CORN HIGHLIGHTS:
- Choppy two-sided trade dominated the corn market that saw both sides of unchanged but closed with only modest gains, but well off the lows, as bull spreading gave strength to the front months over the deferreds.
- This morning, the USDA reported export sales for the week ending February 22. Last week, corn export sales totaled 42.6 mb for 23/24 and 6.5 mb for 24/25, which were at the upper end of expectations, and puts total commitments 30% ahead of last year. Shipments last week totaled 47.9 mb and were above the 45.5 mb pace needed per week to reach the USDA’s export goal of 2.1 bb.
- Today was First Notice Day for deliveries on the March contracts, and there were no deliveries issued. This lent support to the March contract as short contract holders continue to roll positions to the May.
- Futures open interest has steadily fallen since last week with the number of open contracts down over 100,000 contracts from last Thursday. This, with the recent rally, implies that traders are liquidating some of their short positions. There is currently very little, if any, weather premium in the market, and as planting season nears, weather will become a more influential factor for both here and in Brazil.
- Current Brazilian weather is still considered non-threatening for crops, helping the key second crop Brazilian corn crop get off to a strong start. Moisture levels overall are still limited, so rainfall will need to stay timely as the crop develops.
SOYBEAN HIGHLIGHTS:
- Soybeans ended the day lower after another day of volatile trade. Prices were sharply lower earlier this morning following a large number of deliveries against the March contract. Export sales were at the low end of expectations and there were some cancellations. Interestingly, the front months in both soybean meal and oil closed higher.
- With First Notice Day today came a surprisingly large number of deliveries totaling 702 contracts against the March futures, which initially drove prices down before they rebounded slightly. There will likely be more deliveries tomorrow which could pressure the March contract even more against the May.
- Today’s Export Sales report showed an increase of just 5.9 mb of soybean export sales for 23/24. This was up from last week but down 30% from the prior 4-week average. Last week’s export shipments of 40.5 mb were well above the 18.2 mb needed to meet the USDA’s estimates. Primary destinations were to China, the Netherlands, and Mexico. There were cancellations of 392 mt of soybeans from unknown destinations.

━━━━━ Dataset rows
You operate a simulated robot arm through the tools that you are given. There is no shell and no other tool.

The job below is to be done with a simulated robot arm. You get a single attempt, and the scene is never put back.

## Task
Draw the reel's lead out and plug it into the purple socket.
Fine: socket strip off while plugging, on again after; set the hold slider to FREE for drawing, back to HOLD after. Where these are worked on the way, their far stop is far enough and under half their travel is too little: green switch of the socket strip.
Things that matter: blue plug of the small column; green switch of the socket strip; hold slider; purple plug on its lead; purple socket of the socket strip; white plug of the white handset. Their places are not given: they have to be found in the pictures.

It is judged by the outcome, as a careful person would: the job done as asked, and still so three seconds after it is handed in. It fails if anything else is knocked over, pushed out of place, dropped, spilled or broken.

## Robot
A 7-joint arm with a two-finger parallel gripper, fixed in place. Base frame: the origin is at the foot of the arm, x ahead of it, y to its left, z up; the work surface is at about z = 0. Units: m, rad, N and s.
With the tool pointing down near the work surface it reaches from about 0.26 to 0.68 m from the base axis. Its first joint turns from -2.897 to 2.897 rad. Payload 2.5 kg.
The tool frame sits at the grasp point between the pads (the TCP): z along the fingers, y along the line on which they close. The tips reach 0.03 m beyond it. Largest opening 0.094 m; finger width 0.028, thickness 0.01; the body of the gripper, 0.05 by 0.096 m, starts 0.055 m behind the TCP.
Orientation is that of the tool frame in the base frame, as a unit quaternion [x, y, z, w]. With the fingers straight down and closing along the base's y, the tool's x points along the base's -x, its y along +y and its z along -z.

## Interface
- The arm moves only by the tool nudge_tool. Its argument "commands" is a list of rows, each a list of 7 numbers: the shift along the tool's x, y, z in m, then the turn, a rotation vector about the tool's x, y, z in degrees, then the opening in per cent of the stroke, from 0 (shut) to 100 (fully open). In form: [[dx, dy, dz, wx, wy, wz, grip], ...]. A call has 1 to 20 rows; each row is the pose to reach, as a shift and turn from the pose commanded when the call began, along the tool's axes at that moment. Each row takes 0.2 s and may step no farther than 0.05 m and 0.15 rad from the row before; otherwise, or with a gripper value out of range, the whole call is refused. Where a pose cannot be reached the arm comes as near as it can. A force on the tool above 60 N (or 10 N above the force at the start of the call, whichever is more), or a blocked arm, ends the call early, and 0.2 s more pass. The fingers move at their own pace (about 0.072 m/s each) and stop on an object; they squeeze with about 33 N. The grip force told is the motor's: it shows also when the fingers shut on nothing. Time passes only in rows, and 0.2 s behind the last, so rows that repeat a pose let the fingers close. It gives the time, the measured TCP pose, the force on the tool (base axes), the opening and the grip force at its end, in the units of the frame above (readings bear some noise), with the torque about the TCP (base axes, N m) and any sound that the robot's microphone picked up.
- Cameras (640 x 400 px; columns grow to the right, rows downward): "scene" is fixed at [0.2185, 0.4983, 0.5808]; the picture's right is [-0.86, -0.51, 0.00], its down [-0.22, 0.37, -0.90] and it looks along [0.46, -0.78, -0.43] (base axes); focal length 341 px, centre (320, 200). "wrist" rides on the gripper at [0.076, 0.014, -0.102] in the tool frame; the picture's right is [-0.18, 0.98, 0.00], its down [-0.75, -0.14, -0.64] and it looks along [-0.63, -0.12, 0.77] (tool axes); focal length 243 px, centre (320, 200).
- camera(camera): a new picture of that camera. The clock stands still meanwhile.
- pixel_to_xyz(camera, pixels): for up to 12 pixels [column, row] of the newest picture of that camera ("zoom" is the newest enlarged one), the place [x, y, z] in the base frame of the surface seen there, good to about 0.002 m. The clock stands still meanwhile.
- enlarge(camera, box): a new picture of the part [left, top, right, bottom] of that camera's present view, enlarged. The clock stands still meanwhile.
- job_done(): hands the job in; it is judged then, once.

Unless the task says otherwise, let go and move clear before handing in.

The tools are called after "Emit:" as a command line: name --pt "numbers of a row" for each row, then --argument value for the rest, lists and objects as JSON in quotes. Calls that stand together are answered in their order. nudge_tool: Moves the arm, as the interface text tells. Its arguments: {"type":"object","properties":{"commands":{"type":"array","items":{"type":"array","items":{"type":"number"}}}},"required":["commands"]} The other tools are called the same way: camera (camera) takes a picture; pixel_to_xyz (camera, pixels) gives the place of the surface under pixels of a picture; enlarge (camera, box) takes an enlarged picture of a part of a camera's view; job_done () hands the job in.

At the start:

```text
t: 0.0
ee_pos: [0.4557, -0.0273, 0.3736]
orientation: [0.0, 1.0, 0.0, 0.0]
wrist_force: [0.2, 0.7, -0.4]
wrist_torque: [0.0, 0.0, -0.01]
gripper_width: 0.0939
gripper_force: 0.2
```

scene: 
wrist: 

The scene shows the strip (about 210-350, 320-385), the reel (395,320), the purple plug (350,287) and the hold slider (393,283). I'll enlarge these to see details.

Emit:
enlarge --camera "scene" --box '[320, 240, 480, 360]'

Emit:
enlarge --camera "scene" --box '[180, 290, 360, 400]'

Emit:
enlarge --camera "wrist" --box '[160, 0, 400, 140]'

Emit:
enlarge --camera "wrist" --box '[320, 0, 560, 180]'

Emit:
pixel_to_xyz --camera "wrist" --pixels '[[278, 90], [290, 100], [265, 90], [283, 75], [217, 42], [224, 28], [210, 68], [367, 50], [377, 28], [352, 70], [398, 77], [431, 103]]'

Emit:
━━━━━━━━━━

- Next week the USDA will release its WASDE report and trade will look to see if adjustments are made to South America’s expected production. Argentina is expected to produce double what was produced in the drought last year, and Brazil was estimated to produce 156 mmt of soybeans in the USDA’s February update despite most other analysts estimating the number closer to 149 mmt.
WHEAT HIGHLIGHTS:
- After a two-sided trade wheat closed mostly higher; September Chicago wheat onward posted small losses. On the bearish side, there were 484 deliveries of Chicago wheat, which was more than anticipated. However, momentum on some technical indicators still point to the upside for wheat as it moves out of oversold territory.

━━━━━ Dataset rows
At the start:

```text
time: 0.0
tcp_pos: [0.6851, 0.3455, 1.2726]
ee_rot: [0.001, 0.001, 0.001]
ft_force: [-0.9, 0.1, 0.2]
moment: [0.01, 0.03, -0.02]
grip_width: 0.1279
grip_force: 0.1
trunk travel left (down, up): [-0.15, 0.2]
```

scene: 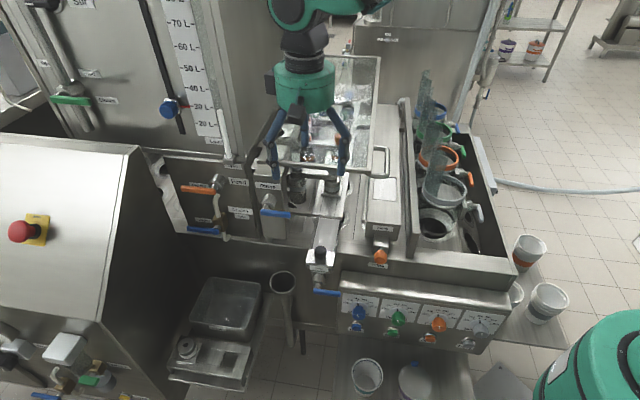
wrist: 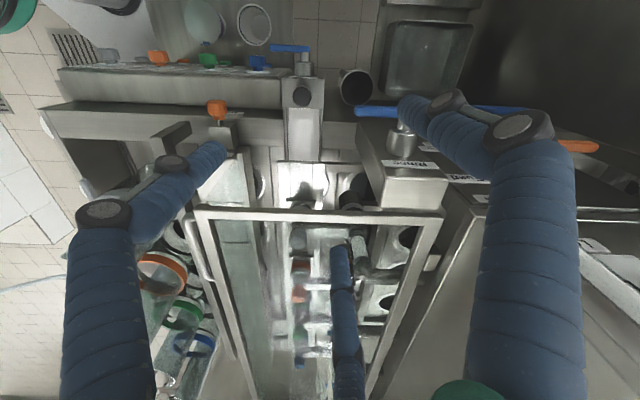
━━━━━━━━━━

- The USDA reported an increase of 12.0 mb of wheat export sales for 23/24 and a decrease of 0.2 mb for 24/25. Shipments last week at 19.8 mb were above the 17.9 mb pace needed per week to reach the USDA’s export goal of 725 mb.

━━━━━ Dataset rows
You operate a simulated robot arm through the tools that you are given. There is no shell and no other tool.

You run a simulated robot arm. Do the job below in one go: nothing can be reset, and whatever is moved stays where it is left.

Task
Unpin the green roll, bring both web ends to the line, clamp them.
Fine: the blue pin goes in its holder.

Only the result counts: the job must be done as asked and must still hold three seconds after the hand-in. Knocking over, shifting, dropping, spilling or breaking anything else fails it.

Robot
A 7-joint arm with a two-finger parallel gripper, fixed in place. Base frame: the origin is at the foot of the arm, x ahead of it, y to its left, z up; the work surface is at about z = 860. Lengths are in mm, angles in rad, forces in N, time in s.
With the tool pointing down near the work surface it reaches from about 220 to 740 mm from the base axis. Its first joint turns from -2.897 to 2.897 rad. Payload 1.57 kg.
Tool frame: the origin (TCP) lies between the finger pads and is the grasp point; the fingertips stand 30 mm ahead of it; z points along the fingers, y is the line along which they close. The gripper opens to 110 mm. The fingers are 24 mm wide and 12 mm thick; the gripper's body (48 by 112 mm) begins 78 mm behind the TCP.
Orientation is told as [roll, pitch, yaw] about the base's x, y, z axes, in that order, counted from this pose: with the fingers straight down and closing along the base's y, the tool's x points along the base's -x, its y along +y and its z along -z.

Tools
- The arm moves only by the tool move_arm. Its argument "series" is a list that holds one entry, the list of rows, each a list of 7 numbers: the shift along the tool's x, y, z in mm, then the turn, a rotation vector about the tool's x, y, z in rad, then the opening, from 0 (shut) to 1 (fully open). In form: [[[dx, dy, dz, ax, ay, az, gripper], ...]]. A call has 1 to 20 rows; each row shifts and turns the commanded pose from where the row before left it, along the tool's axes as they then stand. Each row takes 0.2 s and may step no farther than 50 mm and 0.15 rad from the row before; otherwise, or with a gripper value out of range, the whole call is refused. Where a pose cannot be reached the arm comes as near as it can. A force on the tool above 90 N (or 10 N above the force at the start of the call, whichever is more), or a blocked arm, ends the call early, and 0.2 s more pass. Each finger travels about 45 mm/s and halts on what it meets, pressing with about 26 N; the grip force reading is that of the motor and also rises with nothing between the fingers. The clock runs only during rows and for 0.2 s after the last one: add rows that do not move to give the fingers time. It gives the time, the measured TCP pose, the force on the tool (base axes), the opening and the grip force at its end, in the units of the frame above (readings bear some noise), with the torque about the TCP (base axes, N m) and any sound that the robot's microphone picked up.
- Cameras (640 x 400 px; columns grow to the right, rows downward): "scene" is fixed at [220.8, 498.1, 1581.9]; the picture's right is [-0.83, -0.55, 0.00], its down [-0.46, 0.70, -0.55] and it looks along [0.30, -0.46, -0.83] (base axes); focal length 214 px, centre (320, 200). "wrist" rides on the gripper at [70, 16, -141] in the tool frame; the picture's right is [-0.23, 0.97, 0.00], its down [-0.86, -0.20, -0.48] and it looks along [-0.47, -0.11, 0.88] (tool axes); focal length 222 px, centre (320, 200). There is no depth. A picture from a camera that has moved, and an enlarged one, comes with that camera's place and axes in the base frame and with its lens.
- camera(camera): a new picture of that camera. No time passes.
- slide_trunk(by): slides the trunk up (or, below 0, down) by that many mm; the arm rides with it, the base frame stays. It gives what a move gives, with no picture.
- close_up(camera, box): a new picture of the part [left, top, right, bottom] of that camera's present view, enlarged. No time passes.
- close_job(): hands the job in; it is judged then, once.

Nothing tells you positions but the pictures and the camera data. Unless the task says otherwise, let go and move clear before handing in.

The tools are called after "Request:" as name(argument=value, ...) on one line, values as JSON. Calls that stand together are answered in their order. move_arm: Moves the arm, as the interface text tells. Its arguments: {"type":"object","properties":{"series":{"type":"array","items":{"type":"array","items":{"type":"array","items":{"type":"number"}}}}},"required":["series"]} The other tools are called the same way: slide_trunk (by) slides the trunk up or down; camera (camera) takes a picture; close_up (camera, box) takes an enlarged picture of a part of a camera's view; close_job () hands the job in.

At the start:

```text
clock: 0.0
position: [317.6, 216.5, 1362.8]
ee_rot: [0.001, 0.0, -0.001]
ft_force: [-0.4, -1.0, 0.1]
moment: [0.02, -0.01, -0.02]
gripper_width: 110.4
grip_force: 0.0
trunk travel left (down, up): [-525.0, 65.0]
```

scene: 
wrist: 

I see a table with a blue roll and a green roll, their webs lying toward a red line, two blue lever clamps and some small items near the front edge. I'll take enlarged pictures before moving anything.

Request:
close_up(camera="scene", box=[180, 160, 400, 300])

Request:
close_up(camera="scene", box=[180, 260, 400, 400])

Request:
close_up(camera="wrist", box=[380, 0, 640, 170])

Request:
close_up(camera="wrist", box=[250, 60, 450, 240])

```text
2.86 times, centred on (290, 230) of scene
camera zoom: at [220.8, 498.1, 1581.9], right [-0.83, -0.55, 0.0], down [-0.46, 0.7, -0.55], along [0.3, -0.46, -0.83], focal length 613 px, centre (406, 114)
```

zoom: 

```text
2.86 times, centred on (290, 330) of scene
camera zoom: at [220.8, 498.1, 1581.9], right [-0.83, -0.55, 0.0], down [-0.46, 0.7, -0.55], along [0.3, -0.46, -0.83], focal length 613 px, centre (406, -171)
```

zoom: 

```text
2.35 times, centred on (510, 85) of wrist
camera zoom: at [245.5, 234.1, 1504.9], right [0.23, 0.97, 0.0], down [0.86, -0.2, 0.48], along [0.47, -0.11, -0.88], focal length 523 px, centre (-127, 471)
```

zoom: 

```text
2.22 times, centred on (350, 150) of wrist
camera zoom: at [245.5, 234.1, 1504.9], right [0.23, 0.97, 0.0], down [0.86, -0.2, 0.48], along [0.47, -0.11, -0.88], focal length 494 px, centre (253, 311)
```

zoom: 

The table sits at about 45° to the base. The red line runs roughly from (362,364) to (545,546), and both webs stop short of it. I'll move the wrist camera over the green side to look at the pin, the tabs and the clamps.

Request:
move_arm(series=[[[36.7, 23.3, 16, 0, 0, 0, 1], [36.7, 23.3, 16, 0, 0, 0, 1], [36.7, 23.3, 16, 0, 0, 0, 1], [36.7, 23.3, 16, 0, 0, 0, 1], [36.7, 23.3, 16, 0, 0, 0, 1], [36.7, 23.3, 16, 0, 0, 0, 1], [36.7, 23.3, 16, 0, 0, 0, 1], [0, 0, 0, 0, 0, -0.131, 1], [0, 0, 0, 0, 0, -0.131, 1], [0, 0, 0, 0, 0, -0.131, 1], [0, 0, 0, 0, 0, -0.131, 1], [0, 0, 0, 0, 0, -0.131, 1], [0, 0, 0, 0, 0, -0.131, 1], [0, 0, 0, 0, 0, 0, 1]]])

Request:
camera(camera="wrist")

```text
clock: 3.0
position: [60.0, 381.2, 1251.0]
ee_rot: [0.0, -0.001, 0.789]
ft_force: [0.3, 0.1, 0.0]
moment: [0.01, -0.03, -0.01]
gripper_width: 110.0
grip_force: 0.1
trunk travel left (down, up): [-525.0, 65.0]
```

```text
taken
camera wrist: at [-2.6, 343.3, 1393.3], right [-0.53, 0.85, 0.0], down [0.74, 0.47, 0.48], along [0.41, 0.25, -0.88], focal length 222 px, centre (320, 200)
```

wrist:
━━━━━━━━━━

- Argentina is set to receive abundant rain over the next several days that will fall over most of their agriculture producing areas. The southwestern areas will receive less precipitation, but it is still expected to benefit the corn and soybean crops. As it pertains to wheat, this should help recharge soil moisture before the upcoming planting.
- According to Russian Ag Minister, Dmitry Patrushev, Russia has no interest in renewing the Black Sea Grain Initiative. This deal between Russia and Ukraine ended last July, but Ukraine has been successful in exporting grain via their own corridor. It is estimated that combined Russian and Ukrainian grain exports for February were a record 6.5 mmt. Russian wheat FOB values also continue to fall, weighing on the export market.
- India is said to be preparing to purchase between 30 and 32 mmt of 23/24 wheat, according to their food ministry. For reference, the Indian government purchased 26 mmt of wheat from the 22/23 crop for its welfare programs versus a target of 34.2 mmt. Note – India is the world’s second largest wheat producer and is also the second largest consumer.
- The wildfires in Texas are said to have expanded to the second largest in state history. Residents living in the panhandle area were ordered to evacuate as schools and highways were shut down. This is the worst wildfire in nearly two decades. Texas is experiencing drought which only worsens the issue. It is unknown what impact this will have on the wheat crop at this time, but it is expected that there will be some damage.
DAIRY HIGHLIGHTS:
- Class III futures faced double digit-losses once again with the second month April contract dropping 32 cents to $17.17.
- Thursday’s spot trade saw spot cheese fall 1.50 cents, entering Friday up 4.50 cents on the week, while spot whey fell another 1.25 cents for a weekly total loss of 9.50 cents.
- Class IV futures were lower as well with some contracts closing with double digit losses. April futures fell 19 cents to $19.89.
- Spot powder being unchanged on the day, butter fell 3.50 cents on 6 loads traded to $2.7650/lb. It enters Friday down 8.50 cents on the week.